In 1975, two sisters vanished without a trace from a Baltimore mall. It was a dead end crime---no reliable witnesses, no clues, no leads, no hope.
Thirty years later a hit and run driver (with no ID) claims to be Heather Bethany (one of the sisters).
She has knowledge that only the sisters would have. As the story shifts between the decades, between fact and fiction, between imposter and the genuine article; detective Kevin Infante (a wonderful character) feels something about “Heather’s” story is out of kilter.
The skeptical Infante is unconventional and uses good old-fashioned shoe leather to track down clues, hunches and intuition. His efforts lead him to believe Heather may be one a half dozen identities---or maybe all of them, or none of them.
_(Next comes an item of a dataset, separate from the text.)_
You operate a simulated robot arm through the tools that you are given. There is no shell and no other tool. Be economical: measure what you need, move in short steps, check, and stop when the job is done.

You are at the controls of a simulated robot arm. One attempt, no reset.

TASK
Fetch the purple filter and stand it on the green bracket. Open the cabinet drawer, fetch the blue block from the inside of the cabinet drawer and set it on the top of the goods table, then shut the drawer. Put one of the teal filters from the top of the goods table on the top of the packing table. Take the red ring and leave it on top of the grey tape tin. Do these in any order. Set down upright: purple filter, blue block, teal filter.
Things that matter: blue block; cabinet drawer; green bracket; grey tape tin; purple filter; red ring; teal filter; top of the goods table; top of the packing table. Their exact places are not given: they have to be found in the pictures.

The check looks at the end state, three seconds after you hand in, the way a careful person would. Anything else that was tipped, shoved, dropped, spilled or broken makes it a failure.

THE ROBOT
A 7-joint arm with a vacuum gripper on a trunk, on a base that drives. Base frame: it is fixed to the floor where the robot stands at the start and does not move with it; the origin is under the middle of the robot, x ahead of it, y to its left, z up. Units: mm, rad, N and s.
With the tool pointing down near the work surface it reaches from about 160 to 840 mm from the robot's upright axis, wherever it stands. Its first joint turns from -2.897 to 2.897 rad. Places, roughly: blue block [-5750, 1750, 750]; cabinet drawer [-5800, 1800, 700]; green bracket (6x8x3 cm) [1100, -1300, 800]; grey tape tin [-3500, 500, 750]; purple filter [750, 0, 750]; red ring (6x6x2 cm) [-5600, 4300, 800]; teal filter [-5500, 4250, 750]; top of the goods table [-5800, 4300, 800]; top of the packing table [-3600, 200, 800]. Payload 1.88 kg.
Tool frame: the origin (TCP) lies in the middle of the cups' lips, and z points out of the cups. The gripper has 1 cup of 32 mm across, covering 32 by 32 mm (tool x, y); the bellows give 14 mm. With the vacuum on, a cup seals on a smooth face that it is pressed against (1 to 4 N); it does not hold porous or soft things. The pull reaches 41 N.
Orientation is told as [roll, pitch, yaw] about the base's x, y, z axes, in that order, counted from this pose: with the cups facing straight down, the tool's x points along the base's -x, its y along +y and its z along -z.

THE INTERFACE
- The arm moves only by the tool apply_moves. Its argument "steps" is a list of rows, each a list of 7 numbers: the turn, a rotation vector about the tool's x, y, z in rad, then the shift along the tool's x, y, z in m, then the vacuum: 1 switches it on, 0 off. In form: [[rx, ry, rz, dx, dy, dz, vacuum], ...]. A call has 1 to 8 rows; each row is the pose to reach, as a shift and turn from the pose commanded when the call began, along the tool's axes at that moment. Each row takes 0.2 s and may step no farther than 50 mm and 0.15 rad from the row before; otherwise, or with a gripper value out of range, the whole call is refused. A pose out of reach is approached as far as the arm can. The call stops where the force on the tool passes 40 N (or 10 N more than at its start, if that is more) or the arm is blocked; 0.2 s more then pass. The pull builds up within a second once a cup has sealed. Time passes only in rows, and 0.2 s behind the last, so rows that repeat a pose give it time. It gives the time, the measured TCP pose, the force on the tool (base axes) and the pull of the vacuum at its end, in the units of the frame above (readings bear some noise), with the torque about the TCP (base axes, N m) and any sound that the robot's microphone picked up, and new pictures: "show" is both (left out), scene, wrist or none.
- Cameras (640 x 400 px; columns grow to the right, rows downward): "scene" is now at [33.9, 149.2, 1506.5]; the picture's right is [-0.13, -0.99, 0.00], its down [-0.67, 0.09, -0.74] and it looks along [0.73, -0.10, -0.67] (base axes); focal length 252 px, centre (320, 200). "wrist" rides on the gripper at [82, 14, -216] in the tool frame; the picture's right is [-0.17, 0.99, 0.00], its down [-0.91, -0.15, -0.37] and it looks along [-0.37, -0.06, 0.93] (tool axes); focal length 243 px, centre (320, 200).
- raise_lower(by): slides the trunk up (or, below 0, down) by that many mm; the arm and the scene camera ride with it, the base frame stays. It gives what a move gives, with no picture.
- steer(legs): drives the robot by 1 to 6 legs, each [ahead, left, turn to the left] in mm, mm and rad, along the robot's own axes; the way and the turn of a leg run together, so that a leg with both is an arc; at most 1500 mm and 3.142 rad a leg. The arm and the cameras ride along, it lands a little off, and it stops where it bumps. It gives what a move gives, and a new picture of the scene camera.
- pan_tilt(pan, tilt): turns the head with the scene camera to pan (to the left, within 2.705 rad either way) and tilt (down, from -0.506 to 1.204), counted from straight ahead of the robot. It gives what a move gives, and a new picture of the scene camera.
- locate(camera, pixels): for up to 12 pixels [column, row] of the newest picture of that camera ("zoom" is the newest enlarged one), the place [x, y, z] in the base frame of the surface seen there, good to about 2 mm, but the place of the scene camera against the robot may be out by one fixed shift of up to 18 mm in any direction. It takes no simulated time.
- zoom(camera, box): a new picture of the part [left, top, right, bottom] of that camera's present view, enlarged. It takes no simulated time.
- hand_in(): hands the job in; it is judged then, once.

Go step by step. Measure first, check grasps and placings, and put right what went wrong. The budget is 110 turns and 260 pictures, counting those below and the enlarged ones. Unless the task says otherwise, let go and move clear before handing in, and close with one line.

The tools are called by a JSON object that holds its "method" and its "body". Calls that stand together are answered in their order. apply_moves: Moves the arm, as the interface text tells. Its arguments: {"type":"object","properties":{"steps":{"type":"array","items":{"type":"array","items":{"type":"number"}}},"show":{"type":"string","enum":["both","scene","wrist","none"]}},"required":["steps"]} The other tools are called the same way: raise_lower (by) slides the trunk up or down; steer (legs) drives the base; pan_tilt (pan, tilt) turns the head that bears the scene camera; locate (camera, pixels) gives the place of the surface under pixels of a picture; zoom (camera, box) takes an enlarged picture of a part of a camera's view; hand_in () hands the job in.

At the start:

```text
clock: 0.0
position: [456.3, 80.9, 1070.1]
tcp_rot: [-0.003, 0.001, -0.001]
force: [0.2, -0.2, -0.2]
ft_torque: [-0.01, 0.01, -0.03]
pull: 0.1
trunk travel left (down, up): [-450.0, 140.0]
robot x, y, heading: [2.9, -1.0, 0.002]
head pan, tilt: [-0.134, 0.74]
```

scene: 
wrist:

The three-dimensional characters are caught up in loss, redemption, scrambled identities, in this evocative tale of intrigue.
Filled with pop culture touchstones from the different eras, this powerfully suspenseful crime story, seamlessly spooled out from various points of view will leave you sleep deprived.
Laura Lippman is an uncompromising novelist who is dazzling at hiding clues in plain sight. She creates a morass of deception where the details are as important as the narrative.
“What the Dead Know” is subtle, shrewd and so tightly plotted you cannot afford to skip a page.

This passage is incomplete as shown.